## EXCERPT PROVIDED
========

Title: LPG-diesel engine
Authors: Shinichi Goto, Hirohide Furutani, Masanori Komori, Moriyasu Yagi
Addresses: Mechanical Engineering Laboratory, Agency of Industrial Science & Technology, MITI, 1-2 Namiki, Tsukuba, Ibaraki 305, Japan. ' Mechanical Engineering Laboratory, Agency of Industrial Science & Technology, MITI, 1-2 Namiki, Tsukuba, Ibaraki 305, Japan. ' Research Manager, New ACE Co. Ltd., 2530 Karima, Tsukuba, Ibaraki 305, Japan. ' Research Manager, New ACE Co. Ltd., 2530 Karima, Tsukuba, Ibaraki 305, Japan
Abstract: The authors used the dual fuel method to experiment with the use of LPG, mainly butane, as the main fuel of diesel engines to reduce soot and to maintain high thermal efficiency. LPG was injected in the direction of the intake valve directly as a spray to prevent knocking and to maintain high charging efficiency. The newly developed electronic fuel injection provided accurate fuel control and injection timing. As a result, the dual fuel operation produced high thermal efficiency almost identical to that of diesel engines. Soot in the engine exhaust was almost negligible. The mean effective pressure of 0.6 MPa was obtained with LPG and only a small amount of gas oil, in spite of the high compression ratio of 17 for gas engines. Increasing the proportion of gas oil resulted in maximum output from the engine and almost no soot output. Moreover, mordenite catalyser reduced by 20% the NOx in the exhaust gas, and THC functioned as a reducing agent for NOx simultaneously.

========

## DATA EXTRACT
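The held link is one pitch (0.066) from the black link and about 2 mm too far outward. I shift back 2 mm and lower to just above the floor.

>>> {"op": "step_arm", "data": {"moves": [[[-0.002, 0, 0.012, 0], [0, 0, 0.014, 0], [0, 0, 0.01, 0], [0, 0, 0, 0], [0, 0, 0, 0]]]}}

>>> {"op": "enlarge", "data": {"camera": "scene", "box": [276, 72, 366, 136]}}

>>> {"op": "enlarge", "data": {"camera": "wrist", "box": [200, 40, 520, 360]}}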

========

## SHORT TASK
Could you give the excerpt provided again in full?

## TASK RESULT
Title: LPG-diesel engine
Authors: Shinichi Goto, Hirohide Furutani, Masanori Komori, Moriyasu Yagi
Addresses: Mechanical Engineering Laboratory, Agency of Industrial Science & Technology, MITI, 1-2 Namiki, Tsukuba, Ibaraki 305, Japan. ' Mechanical Engineering Laboratory, Agency of Industrial Science & Technology, MITI, 1-2 Namiki, Tsukuba, Ibaraki 305, Japan. ' Research Manager, New ACE Co. Ltd., 2530 Karima, Tsukuba, Ibaraki 305, Japan. ' Research Manager, New ACE Co. Ltd., 2530 Karima, Tsukuba, Ibaraki 305, Japan
Abstract: The authors used the dual fuel method to experiment with the use of LPG, mainly butane, as the main fuel of diesel engines to reduce soot and to maintain high thermal efficiency. LPG was injected in the direction of the intake valve directly as a spray to prevent knocking and to maintain high charging efficiency. The newly developed electronic fuel injection provided accurate fuel control and injection timing. As a result, the dual fuel operation produced high thermal efficiency almost identical to that of diesel engines. Soot in the engine exhaust was almost negligible. The mean effective pressure of 0.6 MPa was obtained with LPG and only a small amount of gas oil, in spite of the high compression ratio of 17 for gas engines. Increasing the proportion of gas oil resulted in maximum output from the engine and almost no soot output. Moreover, mordenite catalyser reduced by 20% the NOx in the exhaust gas, and THC functioned as a reducing agent for NOx simultaneously.